At Women’s Health Specialists on Ethan Way in the Arden-Arcade area of Sacramento, students from American River College Students For Life club joined other anti-abortion protesters participating in 40 Days for Life last month.
Katheryn White, the club treasurer, said she has “always prayed about it” but that “coming to American River College became (her) opportunity to become involved in the pro-life movement and actually do something actively.”
White said that while past anti-abortion protesters focused on chanting, the new generation of activists focuses on providing a “prayerful atmosphere” and “alternate resources.”
“We can’t go inside the parking lot but we stand (on the sidewalk) and hold our literature and if they respond positively, open their window, then we can go forward and give it to them and say, ‘Here’s some information about alternative resources,’” White said.
Daniel Madrid joined ARC Students For Life, a chapter of Students For Life of America, because of his strong feelings about abortion.
“From our perspective, abortion is murder and therefore abortion being legal in the United States is genocide,” Madrid said.
Madrid went with other students to the anti-abortion rally March For Life in San Francisco in January where protesters held signs saying, “We are the pro-life generation.”
According to a Gallup poll, the number of young people aged 18 to 29 who believe abortion should be illegal in all circumstances has risen from 15 to 23 percent from 1995 to today.
Wynette Sills is a leading figure in Sacramento’s participation in 40 Days For Life.
“Our presence there at the sidewalk is not a picket, nor a protest, but a peaceful presence based on compassion and a desire to help,” Sills said in an email to the Current.

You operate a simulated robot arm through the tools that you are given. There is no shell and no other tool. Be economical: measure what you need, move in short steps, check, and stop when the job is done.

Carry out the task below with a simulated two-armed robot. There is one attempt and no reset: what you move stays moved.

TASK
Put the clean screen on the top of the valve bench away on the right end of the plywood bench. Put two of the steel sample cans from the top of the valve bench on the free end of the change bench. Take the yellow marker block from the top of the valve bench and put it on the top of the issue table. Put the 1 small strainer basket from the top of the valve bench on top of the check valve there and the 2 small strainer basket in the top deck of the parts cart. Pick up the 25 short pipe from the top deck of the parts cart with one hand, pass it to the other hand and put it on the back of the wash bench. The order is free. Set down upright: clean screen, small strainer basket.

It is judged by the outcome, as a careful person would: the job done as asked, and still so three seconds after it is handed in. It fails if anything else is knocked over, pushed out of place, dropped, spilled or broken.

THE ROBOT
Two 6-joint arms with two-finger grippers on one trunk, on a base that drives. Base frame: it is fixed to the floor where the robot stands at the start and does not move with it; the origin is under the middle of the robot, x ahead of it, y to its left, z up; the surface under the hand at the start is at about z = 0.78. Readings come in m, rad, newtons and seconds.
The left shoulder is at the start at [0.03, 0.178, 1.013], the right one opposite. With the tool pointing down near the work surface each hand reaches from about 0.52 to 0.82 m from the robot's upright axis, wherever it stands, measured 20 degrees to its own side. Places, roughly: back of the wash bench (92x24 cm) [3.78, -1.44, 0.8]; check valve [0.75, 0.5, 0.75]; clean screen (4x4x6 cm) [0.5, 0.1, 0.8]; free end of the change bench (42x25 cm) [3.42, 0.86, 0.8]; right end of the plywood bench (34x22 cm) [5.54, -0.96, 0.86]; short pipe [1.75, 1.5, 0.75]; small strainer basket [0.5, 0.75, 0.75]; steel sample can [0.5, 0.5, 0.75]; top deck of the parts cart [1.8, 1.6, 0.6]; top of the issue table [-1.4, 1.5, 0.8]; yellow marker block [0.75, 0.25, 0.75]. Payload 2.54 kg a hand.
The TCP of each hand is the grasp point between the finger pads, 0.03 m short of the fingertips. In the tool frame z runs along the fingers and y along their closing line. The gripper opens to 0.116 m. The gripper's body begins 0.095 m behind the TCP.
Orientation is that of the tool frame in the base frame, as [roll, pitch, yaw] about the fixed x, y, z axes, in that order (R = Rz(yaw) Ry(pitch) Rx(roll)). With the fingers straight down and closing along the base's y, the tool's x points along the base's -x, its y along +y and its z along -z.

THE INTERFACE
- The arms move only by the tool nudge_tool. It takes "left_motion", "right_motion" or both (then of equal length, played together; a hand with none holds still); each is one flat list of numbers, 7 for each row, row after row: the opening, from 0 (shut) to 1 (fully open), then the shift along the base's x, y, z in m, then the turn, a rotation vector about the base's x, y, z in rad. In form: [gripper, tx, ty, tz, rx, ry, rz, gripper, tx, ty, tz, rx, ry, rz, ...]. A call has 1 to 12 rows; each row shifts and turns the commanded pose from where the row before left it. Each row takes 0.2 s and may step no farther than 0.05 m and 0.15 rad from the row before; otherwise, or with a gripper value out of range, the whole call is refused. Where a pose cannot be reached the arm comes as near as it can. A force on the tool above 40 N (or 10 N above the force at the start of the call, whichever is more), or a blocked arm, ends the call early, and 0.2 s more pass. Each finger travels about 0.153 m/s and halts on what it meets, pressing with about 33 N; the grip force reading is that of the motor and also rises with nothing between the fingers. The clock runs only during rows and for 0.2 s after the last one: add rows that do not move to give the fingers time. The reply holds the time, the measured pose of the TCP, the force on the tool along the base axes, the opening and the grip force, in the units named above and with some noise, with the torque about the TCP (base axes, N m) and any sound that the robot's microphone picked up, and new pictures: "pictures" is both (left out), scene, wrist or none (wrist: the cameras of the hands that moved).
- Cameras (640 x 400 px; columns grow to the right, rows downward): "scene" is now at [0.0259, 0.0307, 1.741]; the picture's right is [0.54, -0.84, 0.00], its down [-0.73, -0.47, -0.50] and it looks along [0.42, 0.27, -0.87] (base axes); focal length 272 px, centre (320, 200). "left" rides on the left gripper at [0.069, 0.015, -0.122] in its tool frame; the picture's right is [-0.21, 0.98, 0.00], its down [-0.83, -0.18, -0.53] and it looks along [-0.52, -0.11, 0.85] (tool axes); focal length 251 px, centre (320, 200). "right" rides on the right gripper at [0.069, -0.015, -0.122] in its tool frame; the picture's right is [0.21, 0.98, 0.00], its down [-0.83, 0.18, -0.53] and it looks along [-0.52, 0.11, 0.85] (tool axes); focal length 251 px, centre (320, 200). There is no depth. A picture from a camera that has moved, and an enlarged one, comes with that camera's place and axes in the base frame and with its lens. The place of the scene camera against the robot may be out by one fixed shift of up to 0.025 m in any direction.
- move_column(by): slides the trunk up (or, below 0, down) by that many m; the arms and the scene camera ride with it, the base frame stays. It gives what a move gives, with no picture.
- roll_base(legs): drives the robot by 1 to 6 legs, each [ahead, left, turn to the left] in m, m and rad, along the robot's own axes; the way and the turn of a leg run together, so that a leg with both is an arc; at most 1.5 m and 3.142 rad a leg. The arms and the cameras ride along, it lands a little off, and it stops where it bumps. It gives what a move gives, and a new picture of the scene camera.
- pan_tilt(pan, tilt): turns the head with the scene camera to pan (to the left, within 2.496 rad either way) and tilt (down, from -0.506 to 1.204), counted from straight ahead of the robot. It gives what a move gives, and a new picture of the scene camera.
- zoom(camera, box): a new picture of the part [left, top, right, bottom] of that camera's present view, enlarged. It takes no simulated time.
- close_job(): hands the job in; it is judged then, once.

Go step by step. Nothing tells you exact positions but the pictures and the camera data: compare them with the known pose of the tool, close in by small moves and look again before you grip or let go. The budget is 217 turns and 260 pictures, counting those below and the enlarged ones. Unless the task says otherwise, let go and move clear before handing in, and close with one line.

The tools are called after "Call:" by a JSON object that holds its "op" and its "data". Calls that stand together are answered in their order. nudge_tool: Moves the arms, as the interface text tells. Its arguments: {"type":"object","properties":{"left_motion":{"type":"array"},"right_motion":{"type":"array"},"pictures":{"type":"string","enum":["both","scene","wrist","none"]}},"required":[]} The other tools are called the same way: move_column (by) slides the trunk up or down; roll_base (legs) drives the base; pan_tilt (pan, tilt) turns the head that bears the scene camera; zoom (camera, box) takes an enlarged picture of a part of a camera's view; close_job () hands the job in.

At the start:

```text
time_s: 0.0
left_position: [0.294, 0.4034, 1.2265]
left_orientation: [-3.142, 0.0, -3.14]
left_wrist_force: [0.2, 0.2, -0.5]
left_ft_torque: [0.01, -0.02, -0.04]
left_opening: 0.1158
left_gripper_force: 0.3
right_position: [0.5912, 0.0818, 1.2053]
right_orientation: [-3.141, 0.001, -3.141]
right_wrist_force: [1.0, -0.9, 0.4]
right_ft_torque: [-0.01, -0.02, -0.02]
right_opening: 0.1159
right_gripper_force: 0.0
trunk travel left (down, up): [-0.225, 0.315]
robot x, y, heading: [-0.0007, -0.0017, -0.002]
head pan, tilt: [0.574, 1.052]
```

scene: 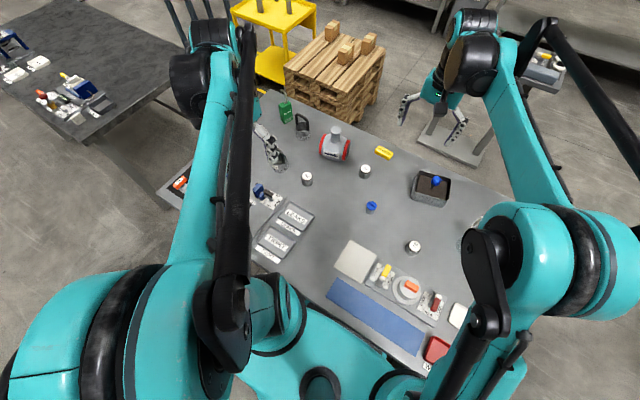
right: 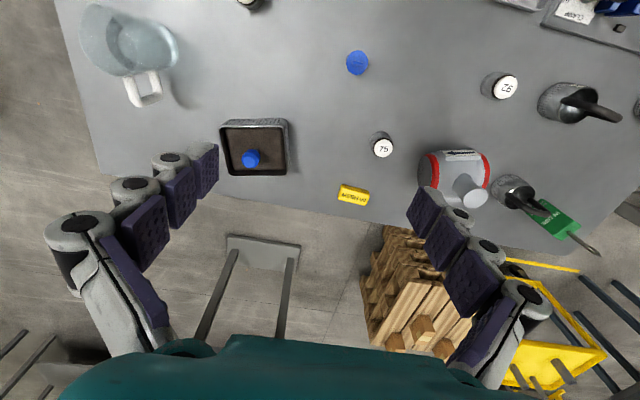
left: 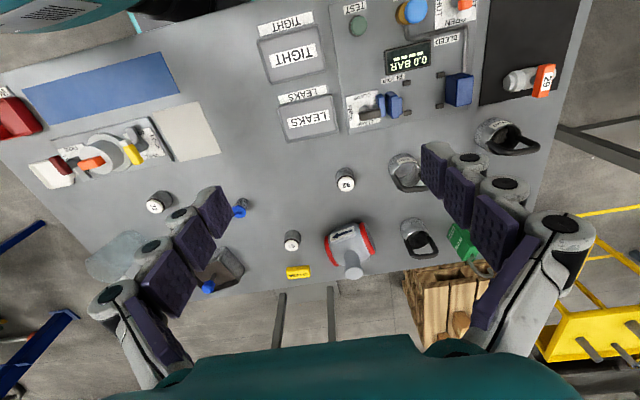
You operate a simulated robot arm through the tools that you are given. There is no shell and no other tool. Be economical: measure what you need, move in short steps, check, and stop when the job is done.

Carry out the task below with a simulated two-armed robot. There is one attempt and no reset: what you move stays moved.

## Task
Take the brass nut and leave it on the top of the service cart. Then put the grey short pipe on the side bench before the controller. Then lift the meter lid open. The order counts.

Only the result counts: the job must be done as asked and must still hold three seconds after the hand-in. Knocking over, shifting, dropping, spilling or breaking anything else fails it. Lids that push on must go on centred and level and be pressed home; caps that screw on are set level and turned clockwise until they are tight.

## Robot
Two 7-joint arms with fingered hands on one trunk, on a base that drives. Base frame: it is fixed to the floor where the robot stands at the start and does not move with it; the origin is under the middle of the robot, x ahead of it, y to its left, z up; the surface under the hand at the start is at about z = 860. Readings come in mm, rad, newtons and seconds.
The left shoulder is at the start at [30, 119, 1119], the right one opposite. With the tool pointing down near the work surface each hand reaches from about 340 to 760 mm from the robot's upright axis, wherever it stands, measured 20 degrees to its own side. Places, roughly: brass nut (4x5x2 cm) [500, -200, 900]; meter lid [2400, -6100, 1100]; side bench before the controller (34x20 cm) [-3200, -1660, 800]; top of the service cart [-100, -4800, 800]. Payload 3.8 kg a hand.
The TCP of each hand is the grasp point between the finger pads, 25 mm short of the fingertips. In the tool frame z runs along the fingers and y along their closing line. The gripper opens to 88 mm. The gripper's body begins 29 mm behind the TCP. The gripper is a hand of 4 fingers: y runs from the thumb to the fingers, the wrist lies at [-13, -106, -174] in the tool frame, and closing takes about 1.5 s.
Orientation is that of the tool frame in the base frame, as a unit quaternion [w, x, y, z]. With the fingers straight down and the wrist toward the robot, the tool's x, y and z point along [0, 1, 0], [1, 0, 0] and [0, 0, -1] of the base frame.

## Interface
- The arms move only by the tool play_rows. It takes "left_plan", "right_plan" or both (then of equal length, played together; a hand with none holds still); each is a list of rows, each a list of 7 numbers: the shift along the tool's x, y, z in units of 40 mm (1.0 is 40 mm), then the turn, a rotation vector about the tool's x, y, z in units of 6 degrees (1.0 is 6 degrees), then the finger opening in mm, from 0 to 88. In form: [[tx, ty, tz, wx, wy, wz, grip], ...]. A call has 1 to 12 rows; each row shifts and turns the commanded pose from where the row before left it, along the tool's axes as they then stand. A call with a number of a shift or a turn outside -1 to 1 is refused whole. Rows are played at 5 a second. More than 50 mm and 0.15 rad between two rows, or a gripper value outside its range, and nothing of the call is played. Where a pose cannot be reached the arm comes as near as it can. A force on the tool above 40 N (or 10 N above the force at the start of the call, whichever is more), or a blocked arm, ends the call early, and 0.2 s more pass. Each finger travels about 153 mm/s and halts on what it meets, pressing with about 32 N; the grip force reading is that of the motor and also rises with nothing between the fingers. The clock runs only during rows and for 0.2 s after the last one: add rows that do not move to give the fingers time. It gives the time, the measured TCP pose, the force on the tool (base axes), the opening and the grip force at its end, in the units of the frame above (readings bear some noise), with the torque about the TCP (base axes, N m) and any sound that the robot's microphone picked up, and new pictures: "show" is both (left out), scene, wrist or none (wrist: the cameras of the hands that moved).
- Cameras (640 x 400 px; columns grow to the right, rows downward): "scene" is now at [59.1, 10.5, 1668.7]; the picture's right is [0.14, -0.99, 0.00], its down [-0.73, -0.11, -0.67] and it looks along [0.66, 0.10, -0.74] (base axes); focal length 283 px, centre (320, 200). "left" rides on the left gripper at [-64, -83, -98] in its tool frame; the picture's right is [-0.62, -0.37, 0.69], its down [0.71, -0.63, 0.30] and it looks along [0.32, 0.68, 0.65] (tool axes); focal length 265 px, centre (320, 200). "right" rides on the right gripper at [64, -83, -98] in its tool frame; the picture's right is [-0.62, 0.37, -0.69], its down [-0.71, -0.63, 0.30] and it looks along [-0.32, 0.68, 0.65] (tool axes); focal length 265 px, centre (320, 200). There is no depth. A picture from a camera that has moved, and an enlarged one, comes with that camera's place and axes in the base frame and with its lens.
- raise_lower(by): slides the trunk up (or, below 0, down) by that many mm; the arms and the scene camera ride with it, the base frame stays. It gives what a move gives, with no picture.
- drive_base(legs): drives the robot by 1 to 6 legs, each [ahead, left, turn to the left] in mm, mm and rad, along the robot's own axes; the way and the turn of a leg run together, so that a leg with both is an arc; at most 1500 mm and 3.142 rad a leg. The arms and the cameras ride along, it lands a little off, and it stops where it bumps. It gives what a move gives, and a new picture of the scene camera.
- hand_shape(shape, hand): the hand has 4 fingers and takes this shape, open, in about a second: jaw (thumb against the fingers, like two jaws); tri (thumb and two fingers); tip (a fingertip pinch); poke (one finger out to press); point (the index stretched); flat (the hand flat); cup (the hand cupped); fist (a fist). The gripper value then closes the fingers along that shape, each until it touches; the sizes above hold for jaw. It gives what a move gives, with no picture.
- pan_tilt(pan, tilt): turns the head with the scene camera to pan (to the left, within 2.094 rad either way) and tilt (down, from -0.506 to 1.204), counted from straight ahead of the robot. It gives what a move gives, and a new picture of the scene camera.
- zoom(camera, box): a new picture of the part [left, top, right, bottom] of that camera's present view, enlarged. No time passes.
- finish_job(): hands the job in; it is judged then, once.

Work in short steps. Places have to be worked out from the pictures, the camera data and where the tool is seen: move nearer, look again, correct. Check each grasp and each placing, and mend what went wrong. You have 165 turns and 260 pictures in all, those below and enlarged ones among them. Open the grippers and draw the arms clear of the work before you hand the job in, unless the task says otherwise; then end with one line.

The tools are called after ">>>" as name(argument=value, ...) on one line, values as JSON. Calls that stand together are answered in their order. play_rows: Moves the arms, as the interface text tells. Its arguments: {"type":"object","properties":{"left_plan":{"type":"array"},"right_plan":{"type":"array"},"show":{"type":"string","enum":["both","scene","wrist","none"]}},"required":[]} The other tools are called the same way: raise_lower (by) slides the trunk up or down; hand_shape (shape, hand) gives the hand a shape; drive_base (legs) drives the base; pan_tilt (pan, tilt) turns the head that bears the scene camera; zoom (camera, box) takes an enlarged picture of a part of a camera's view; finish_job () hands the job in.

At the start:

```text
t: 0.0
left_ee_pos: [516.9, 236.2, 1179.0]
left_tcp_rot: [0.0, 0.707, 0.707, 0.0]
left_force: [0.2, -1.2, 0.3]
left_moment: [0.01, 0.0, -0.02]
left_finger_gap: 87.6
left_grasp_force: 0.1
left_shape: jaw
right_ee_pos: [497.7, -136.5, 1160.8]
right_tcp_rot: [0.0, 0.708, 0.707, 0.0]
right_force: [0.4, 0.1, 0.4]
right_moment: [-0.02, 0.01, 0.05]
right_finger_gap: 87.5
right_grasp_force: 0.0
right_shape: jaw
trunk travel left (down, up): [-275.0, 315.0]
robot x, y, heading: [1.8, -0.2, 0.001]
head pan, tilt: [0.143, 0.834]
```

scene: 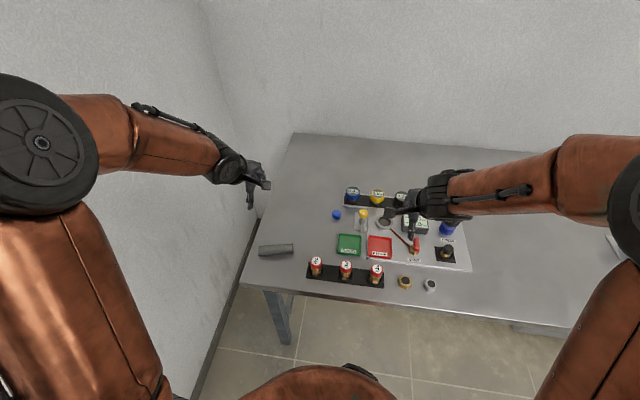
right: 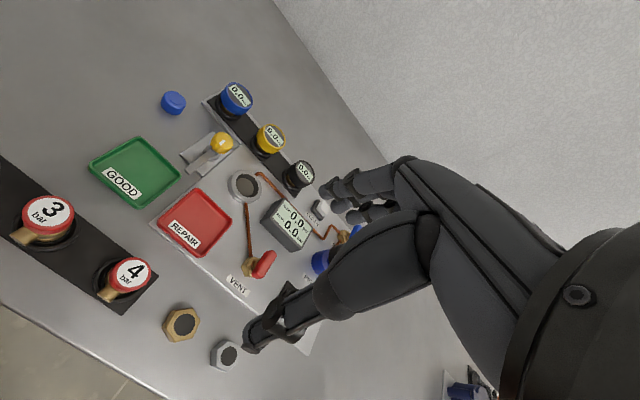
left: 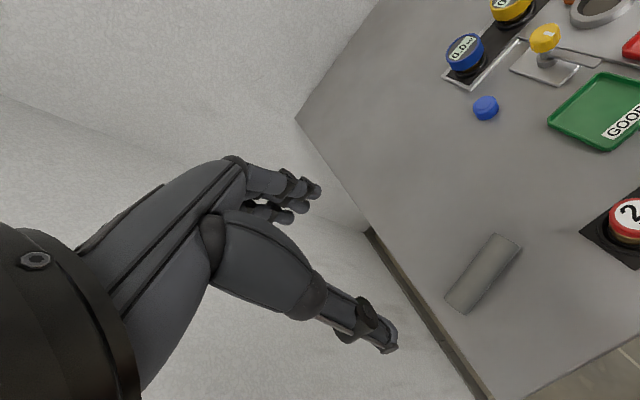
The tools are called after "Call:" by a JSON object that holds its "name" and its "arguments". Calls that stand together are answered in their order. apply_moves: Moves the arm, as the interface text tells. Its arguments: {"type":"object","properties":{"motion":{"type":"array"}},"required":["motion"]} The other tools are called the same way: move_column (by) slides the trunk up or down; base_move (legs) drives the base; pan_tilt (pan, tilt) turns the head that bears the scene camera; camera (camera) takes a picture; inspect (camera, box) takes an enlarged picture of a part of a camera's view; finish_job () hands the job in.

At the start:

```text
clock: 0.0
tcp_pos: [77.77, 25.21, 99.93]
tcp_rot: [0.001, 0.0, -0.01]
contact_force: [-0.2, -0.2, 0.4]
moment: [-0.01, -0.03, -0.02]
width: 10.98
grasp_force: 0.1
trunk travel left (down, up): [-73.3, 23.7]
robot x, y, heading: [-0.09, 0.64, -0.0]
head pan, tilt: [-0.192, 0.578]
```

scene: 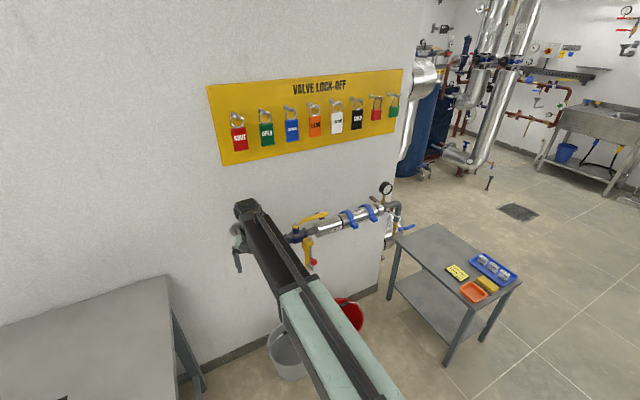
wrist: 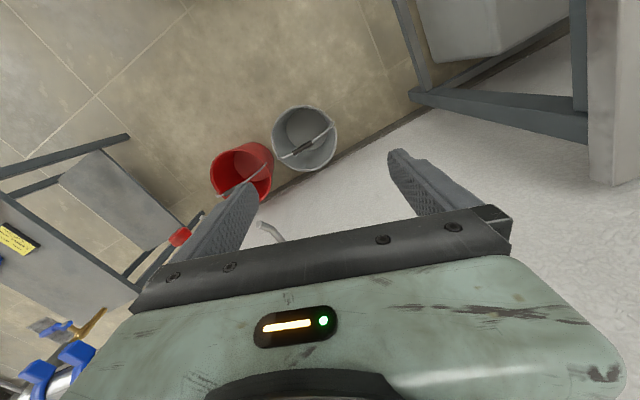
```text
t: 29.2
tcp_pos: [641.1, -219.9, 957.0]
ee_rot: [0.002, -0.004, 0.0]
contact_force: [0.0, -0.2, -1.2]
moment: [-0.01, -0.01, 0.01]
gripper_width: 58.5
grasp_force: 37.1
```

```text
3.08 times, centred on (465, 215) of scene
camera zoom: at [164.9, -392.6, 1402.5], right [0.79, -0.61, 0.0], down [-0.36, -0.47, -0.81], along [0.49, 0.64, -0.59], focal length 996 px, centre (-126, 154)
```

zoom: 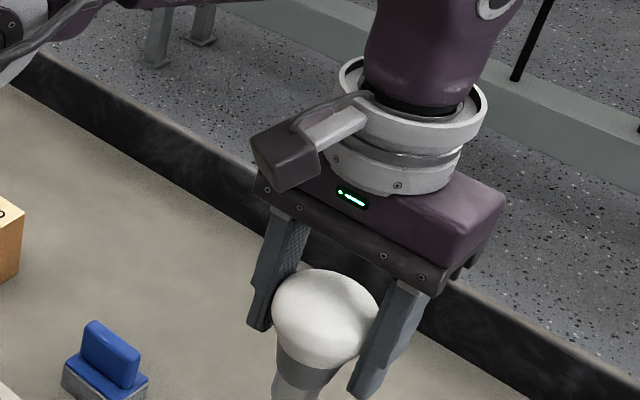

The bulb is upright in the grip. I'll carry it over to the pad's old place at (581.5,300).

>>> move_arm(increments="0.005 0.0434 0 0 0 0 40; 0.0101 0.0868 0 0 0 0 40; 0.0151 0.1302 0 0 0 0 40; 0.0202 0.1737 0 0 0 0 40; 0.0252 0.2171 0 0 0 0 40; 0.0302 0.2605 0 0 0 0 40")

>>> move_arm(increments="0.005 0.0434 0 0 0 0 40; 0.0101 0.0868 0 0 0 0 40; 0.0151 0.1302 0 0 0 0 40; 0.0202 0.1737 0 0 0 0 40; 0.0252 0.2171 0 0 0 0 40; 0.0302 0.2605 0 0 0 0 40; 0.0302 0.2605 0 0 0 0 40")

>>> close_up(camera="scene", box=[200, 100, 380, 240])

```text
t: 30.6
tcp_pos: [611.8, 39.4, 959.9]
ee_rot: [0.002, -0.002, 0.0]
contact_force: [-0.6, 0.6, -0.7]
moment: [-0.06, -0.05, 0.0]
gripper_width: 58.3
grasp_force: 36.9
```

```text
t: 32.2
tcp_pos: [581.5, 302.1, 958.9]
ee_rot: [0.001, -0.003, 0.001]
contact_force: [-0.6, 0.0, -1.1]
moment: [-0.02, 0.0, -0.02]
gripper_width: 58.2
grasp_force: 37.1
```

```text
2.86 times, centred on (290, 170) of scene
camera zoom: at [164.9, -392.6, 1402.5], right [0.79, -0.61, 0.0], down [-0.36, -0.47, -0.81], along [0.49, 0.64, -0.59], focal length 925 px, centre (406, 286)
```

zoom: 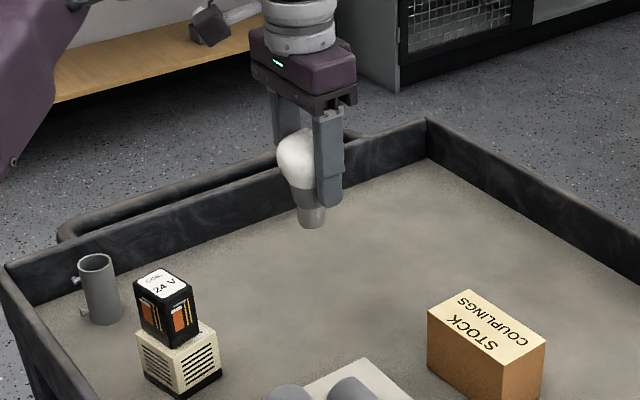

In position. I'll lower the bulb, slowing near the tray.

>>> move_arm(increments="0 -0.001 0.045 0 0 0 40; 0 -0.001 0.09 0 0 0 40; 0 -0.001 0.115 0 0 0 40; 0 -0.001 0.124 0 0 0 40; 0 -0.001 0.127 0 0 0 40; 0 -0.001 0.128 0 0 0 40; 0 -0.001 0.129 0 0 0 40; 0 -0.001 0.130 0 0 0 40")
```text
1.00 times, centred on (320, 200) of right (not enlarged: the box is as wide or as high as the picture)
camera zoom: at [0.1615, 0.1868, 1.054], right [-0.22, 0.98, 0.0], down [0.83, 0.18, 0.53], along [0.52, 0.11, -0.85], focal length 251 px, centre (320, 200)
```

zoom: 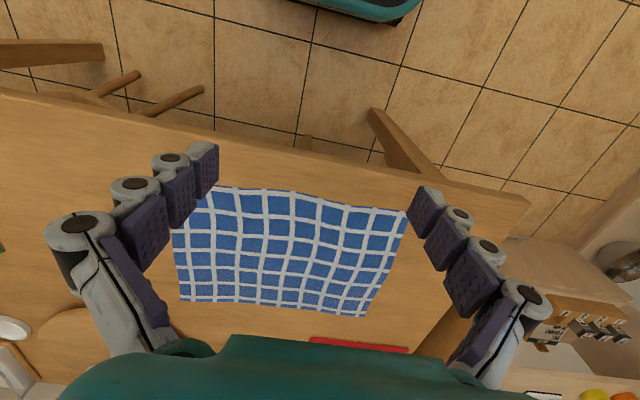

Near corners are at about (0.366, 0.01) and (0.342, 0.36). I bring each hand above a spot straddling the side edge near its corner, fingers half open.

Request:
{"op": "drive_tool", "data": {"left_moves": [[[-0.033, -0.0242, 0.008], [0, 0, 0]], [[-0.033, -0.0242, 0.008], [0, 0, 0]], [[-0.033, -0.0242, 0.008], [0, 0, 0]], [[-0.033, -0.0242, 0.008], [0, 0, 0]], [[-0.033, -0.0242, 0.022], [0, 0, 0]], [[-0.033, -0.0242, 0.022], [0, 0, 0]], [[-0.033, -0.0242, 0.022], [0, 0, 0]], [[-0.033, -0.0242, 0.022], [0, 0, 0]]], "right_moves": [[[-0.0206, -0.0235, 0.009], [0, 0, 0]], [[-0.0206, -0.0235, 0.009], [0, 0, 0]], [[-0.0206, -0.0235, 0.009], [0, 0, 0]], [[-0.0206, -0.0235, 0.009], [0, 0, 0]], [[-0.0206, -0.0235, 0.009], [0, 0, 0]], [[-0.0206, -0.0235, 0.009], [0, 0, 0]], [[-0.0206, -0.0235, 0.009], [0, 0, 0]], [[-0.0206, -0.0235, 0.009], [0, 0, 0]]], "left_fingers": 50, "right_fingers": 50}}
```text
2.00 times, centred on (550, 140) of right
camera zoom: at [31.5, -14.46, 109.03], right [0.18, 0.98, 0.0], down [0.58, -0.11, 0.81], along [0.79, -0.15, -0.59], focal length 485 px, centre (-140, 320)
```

“Students for Life is a huge success story,” Sills said. “Young people are increasingly aware that abortion is the number one Human Rights issue of their generation, wherein the dignity of human life is tragically based upon whether someone is ‘wanted’ or ‘convenient’ or ‘perfect.’”
Madrid said that he feels his work with Students For Life is rewarding but that sometimes he wishes he could do more.
“When you take a position on an issue like this, your conscience is constantly reminding you (that) you could be doing more,” he said. “I don’t have to be taking classes or spending my time learning music, I could be devoting all my time and energy to this cause and sometimes I feel bad about that, but I do all I can do with the time that I do.”